• Aim
Check every line of the material below for the string "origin", and return the ones that have it.

• Given data
▼▼▼
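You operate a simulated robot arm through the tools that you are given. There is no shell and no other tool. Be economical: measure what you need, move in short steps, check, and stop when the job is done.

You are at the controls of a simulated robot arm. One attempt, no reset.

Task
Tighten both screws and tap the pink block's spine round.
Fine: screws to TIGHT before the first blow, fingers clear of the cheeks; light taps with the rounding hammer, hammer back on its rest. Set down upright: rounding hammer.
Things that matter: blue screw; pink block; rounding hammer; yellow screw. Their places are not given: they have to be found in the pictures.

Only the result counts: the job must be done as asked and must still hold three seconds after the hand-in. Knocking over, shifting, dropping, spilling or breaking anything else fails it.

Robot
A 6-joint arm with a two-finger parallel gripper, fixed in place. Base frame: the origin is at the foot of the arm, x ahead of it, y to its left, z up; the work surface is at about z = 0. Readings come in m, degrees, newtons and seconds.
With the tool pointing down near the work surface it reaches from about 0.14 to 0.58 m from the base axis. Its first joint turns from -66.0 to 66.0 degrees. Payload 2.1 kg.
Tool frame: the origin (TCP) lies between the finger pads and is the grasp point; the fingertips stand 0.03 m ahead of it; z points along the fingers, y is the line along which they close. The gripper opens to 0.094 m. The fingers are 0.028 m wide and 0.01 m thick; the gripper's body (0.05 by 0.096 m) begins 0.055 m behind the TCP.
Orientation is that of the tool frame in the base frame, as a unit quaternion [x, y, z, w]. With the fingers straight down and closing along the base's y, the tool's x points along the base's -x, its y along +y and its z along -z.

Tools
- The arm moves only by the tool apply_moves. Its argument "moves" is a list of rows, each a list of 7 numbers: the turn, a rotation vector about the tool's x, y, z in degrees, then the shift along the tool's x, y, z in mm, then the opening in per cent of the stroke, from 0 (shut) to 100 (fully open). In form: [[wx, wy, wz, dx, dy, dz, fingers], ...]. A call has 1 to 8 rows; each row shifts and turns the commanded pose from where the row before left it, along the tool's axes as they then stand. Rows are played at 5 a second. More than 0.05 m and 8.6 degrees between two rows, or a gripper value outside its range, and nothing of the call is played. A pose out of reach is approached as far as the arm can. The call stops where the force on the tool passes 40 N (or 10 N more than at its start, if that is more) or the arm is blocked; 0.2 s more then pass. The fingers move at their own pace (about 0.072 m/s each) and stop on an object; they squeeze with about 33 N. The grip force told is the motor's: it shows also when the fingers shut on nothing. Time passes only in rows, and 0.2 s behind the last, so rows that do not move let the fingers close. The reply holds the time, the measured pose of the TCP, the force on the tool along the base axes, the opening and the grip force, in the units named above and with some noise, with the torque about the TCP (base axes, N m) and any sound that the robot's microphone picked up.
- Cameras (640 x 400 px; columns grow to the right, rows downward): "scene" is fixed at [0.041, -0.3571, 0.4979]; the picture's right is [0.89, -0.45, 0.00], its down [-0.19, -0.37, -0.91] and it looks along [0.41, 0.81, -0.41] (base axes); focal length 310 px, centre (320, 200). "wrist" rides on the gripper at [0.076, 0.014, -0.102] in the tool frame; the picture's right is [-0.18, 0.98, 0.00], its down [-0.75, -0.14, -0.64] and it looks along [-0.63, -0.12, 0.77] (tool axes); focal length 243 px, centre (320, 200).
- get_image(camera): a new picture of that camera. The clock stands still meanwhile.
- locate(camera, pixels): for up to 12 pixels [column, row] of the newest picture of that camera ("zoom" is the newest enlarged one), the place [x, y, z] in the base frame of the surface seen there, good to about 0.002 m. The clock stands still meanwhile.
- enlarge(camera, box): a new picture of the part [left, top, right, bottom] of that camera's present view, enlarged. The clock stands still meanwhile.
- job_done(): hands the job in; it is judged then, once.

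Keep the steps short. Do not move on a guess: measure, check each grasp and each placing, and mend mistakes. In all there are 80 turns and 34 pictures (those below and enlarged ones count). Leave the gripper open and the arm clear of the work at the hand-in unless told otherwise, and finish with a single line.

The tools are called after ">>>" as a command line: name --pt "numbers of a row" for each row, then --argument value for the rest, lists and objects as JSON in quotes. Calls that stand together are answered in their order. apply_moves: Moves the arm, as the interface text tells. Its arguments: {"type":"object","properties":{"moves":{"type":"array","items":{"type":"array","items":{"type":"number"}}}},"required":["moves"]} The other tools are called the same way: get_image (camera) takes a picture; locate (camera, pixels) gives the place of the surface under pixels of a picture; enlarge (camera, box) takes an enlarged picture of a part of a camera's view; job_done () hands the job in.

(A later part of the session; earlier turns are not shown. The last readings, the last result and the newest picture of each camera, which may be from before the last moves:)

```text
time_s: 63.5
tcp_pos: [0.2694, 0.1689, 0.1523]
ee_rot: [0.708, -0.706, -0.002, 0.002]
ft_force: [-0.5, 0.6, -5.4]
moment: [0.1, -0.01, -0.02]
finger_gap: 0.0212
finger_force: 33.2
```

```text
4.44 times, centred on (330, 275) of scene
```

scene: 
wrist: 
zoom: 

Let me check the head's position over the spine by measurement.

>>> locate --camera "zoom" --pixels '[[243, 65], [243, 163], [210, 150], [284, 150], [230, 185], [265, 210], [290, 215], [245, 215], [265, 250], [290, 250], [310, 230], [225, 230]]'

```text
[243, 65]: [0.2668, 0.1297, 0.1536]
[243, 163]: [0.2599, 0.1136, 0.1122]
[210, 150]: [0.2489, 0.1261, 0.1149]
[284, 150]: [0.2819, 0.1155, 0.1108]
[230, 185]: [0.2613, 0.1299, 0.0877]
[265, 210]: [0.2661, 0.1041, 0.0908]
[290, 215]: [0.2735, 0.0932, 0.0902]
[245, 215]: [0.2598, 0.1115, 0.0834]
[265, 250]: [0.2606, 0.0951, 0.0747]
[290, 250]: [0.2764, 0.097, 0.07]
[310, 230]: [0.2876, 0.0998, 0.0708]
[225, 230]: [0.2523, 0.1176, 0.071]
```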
▲▲▲
• Full response
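A 6-joint arm with a two-finger parallel gripper, fixed in place. Base frame: the origin is at the foot of the arm, x ahead of it, y to its left, z up; the work surface is at about z = 0. Readings come in m, degrees, newtons and seconds.
Tool frame: the origin (TCP) lies between the finger pads and is the grasp point; the fingertips stand 0.03 m ahead of it; z points along the fingers, y is the line along which they close. The gripper opens to 0.094 m. The fingers are 0.028 m wide and 0.01 m thick; the gripper's body (0.05 by 0.096 m) begins 0.055 m behind the TCP.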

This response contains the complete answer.